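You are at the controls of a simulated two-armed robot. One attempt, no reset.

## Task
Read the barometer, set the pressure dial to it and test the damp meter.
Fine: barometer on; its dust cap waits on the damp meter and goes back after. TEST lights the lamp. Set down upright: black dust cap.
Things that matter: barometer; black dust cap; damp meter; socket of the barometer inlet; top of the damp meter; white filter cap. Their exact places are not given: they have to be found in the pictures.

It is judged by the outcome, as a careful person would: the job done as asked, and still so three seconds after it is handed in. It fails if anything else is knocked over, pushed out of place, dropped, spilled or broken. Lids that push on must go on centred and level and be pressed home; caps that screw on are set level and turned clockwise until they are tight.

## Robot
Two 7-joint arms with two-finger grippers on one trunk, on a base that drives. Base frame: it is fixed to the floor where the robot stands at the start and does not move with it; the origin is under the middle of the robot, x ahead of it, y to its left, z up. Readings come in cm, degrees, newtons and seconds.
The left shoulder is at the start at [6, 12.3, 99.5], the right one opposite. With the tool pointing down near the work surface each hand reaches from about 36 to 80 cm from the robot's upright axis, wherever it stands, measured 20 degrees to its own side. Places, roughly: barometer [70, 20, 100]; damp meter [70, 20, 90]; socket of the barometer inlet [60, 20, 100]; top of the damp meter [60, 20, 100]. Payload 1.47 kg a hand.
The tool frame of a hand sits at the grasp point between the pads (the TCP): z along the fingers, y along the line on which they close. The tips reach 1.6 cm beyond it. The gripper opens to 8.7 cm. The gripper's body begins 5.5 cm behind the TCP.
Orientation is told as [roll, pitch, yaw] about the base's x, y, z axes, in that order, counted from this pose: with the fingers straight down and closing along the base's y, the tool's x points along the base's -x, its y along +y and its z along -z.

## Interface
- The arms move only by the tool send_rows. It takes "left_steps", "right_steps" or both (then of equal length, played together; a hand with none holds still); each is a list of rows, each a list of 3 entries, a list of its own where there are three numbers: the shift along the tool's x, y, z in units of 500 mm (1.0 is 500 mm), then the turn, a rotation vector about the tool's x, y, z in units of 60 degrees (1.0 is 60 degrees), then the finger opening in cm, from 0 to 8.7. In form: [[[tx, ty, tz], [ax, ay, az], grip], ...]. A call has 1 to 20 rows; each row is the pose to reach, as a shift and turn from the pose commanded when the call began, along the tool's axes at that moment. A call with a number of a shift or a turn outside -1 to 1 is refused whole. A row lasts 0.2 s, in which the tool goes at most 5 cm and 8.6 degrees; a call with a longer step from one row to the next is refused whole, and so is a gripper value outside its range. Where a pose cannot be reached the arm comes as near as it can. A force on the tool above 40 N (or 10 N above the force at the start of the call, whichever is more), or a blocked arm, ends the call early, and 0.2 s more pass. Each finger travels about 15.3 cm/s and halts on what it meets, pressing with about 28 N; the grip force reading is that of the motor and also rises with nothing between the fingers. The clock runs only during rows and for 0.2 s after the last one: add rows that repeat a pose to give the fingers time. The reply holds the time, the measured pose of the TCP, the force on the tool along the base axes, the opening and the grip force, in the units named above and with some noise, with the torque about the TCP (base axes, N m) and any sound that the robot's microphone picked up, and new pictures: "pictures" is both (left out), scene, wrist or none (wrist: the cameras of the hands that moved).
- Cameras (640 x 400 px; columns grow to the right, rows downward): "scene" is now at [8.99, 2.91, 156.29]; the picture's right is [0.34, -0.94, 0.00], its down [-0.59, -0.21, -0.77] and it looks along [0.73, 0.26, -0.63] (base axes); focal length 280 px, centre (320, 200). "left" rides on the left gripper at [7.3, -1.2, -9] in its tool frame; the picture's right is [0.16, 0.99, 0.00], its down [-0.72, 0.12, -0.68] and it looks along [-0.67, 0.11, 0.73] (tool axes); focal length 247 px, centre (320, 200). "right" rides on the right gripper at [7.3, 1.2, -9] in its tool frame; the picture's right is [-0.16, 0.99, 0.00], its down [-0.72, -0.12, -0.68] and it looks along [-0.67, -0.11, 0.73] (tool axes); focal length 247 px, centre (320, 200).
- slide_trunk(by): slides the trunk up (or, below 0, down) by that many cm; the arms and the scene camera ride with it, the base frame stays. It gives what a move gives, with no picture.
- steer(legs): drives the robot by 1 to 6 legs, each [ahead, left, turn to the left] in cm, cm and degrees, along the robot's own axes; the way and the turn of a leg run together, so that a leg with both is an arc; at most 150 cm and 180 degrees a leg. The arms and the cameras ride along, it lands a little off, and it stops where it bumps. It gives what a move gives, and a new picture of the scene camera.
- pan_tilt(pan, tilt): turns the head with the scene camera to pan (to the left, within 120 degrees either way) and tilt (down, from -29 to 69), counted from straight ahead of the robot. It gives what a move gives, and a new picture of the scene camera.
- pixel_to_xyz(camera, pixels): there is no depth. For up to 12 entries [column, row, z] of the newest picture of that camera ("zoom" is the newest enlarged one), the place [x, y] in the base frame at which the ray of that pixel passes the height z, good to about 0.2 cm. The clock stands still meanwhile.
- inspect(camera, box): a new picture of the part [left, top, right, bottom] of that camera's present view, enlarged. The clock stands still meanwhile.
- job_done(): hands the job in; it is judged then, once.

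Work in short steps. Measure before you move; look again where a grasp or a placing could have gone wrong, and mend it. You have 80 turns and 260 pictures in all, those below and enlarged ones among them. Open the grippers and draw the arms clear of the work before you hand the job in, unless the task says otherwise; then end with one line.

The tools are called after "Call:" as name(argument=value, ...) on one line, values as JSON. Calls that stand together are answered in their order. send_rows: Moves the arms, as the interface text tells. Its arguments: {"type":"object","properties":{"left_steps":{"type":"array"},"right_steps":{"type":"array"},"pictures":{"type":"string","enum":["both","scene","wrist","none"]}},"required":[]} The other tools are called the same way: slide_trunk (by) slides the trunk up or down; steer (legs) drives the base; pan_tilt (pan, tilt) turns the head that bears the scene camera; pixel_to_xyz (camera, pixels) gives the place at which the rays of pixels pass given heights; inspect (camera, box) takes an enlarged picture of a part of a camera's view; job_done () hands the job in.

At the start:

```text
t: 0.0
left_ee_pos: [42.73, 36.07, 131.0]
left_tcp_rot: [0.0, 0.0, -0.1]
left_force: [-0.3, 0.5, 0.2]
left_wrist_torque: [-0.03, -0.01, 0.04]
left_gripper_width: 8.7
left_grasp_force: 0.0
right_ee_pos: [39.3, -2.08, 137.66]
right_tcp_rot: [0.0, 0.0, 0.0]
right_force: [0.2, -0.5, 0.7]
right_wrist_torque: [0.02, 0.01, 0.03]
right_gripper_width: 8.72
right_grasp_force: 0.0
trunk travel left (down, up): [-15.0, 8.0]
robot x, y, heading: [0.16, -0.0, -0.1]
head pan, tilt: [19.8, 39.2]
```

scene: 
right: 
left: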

● **THE REQUEST**: Carry the document passage on from its last sentence.

● **DOCUMENT PASSAGE**:
Enseguida se piensa en California y en Alaska o el Klondike, en el norte extremo de las Américas. Y en personajes tan dispares como Frona Welse y el perro Back -héroes de novelas de Jack London- o el Tío Rico. Pero en la Argentina también hubo una fiebre del oro. Muy distinta sin duda a la que se desató estas semanas con las polémicas en torno de la explotación de minas a cielo abierto. Esta fiebre del oro ocurrió como las de antaño: con minas en galería, venas de oro puro entre las rocas, buscadores que vinieron de todos los rincones de los Andes y un pueblo que nació, prosperó y se marchitó junto con su mina. Fue en San Luis y hay que remontarse a los tiempos del virreinato.

La fortuna de Jerónimo

Las sierras de San Luis forman un universo mineral donde la vida tiene que luchar a cada momento para sortear la escasez de agua. Es una región donde las temperaturas son extremas: muy calurosas en verano y muy frías en invierno.
La fiebre del oro contagió primero a hombres al pie del cerro Tomolasta, una de las cumbres más altas de la provincia de San Luis, con unos respetables 2000 metros. Fue en el siglo XVIII, a orillas de un río donde los lugareños encontraban ya algunos minúsculos vestigios de oro. Pero para 1792, cuando el gobernador de Córdoba creó el pueblo de La Carolina, la fiebre había adquirido las proporciones de una epidemia.
El gobernador en cuestión era el marqués de Sobremonte, el mismo que fue virrey años más tarde y huyó de los ingleses en Buenos Aires con el tesoro de la ciudad, ganándose una fama tan triste como duradera. Fue él quien bautizó al flamante pueblo con el nombre de Carolina, para rendirle un homenaje al rey Carlos III de España. Ya aquel año había acudido gente de todas partes del centro de la Argentina y Chile con esperanzas de encontrar fortuna, como el aventurero portugués Jerónimo, el primer afortunado en descubrir la fabulosa riqueza del cerro.
Jerónimo, sin embargo, fue afortunado, pero no precavido: contó su hallazgo y muy pronto el lugar se convirtió en uno de los más concurridos de todo San Luis. Algo así como la villa turística de Potrero de los Funes o la réplica del Cabildo en la actualidad en pleno enero. Aunque cueste pensar que La Carolina, tal como se lo ve en la actualidad, haya sido alguna vez un lugar concurrido.

● **FINAL RESULT**:
Es un pueblo tan mineral como el paisaje que lo rodea. Las casas son de la misma piedra gris sacada del cerro y la vegetación escasea tanto por la altura (unos 1610 metros) como por la falta de agua. La Carolina turística de hoy vive de las penas y las hazañas del pasado, como otros viven de las glorias de antaño. La historia del pueblo fue difícil, todo menos dorada. Un colmo para el único lugar donde se extrajo el codiciado metal en la Argentina en aquellos tiempos.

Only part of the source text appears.